Splitting Network.URI from the network package
Michael Snoyman
michael at snoyman.com
Wed Aug 13 09:39:53 UTC 2014
On Wed, Aug 13, 2014 at 12:28 PM, Johan Tibell <johan.tibell at gmail.com>
wrote:
> I asked Duncan for some feedback, so here's a summary for his benefit:
>
> First Michael's (and our) problem statement:
>
> - The network package is a pain to install on Windows for most users
> (especially new users), since it requires msys.
> - Most Windows users therefore install the Haskell Platform, avoiding
> the msys dependency.
> - The current release of HP installs text version 0.11.3.1. text is a
> dependency of parsec, and parsec is a dependency of network.

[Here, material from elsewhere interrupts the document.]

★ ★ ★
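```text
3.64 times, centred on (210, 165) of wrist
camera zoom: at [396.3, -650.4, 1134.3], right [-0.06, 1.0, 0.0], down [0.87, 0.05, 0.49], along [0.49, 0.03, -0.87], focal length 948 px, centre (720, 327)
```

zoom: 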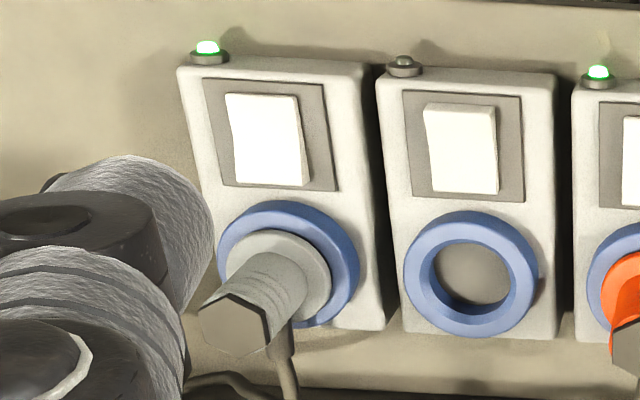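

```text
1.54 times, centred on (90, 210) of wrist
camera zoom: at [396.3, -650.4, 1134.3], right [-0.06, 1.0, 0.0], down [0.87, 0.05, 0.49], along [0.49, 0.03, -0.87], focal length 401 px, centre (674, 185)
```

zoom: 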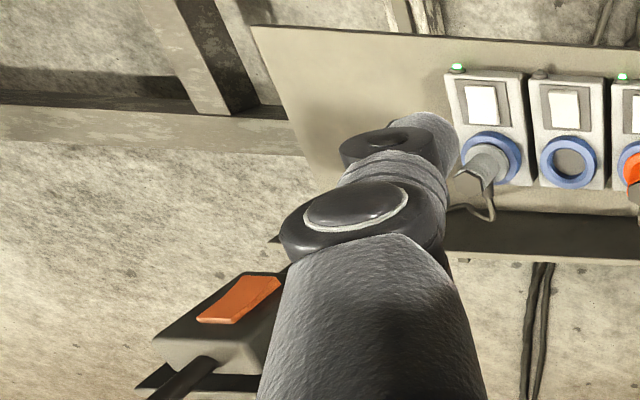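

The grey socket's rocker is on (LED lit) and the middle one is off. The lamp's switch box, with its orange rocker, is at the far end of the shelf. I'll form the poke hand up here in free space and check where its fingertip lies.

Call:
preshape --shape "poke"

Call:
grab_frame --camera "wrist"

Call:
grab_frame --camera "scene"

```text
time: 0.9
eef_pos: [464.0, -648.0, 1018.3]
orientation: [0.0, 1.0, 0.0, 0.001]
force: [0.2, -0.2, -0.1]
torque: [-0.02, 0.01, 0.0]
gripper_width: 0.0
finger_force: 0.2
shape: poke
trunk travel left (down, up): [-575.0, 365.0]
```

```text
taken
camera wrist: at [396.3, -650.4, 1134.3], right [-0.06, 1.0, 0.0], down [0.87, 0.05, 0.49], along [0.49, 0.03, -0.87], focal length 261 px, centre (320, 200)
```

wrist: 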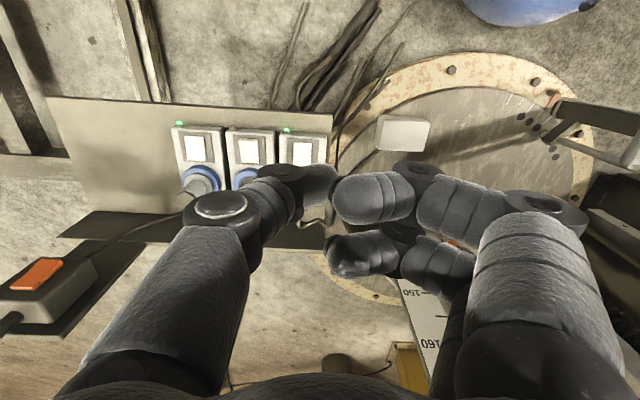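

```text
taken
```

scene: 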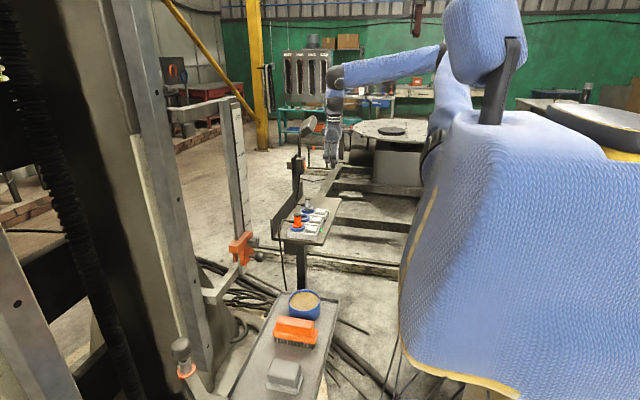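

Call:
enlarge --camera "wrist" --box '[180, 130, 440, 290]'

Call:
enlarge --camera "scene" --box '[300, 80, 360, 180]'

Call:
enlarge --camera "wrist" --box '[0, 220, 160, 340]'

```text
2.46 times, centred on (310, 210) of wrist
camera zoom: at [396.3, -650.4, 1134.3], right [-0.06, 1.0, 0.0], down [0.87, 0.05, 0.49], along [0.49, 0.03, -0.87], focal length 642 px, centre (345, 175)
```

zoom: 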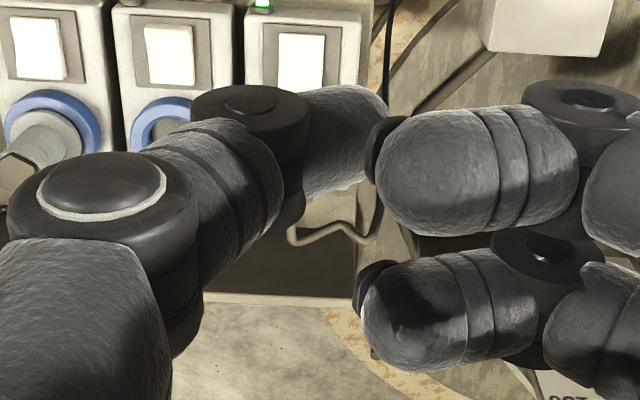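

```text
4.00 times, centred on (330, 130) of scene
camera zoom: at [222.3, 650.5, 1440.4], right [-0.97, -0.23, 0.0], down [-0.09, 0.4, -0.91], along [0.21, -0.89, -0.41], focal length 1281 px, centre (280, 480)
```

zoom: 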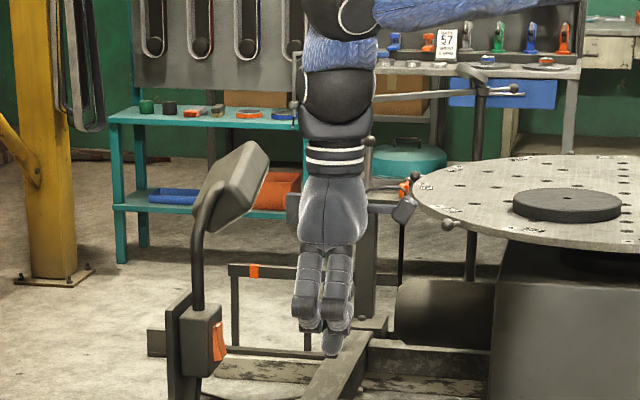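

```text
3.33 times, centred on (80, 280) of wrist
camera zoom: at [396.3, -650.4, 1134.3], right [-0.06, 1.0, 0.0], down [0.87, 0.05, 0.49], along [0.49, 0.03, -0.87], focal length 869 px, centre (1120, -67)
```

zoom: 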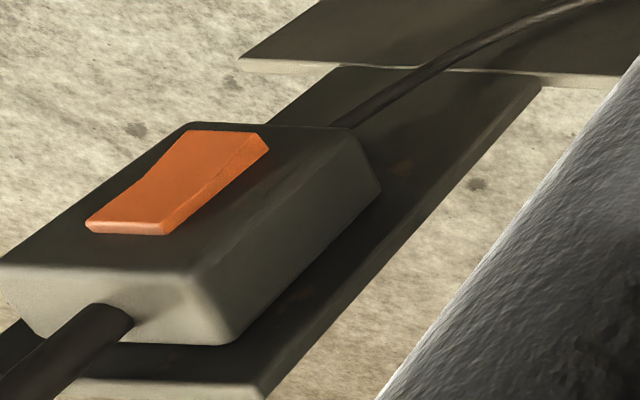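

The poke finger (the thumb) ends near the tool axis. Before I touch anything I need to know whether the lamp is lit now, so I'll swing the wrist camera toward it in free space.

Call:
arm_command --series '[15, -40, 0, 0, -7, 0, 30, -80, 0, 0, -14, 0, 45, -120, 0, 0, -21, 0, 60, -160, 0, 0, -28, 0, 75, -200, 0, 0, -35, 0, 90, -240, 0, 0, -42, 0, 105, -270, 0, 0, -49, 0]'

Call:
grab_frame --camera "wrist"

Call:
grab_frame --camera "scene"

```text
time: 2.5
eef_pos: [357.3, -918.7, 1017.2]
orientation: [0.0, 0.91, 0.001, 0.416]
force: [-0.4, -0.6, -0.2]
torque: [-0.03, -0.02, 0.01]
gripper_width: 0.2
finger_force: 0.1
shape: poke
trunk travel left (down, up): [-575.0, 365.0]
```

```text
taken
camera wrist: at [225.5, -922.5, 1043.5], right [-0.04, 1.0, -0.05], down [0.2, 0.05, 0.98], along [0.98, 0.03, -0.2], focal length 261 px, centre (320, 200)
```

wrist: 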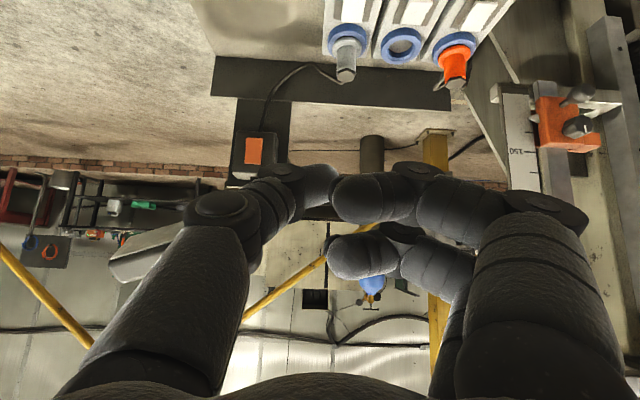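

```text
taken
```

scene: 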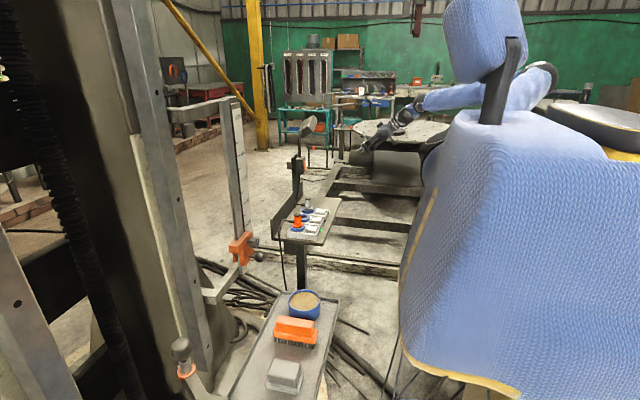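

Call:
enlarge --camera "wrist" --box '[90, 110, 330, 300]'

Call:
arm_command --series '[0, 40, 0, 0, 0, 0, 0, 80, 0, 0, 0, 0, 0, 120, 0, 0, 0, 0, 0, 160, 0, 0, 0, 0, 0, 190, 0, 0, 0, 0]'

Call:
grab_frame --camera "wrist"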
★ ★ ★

Therefore, you
> can't build against a new version of text *and* use the network package
> without recompiling network, which as I mentioned is difficult.
> - A number of popular packages depend on newer versions of text. For
> example, since 0.8.0.0, aeson requires text version 1.1.0.0 or later. as
> does attoparsec since version 0.12.0.0.
>
> The two options:
>
> *Option 1: Users of Network.URI use a flag*
>
> - network-2.6 no longer exposes Network.URI.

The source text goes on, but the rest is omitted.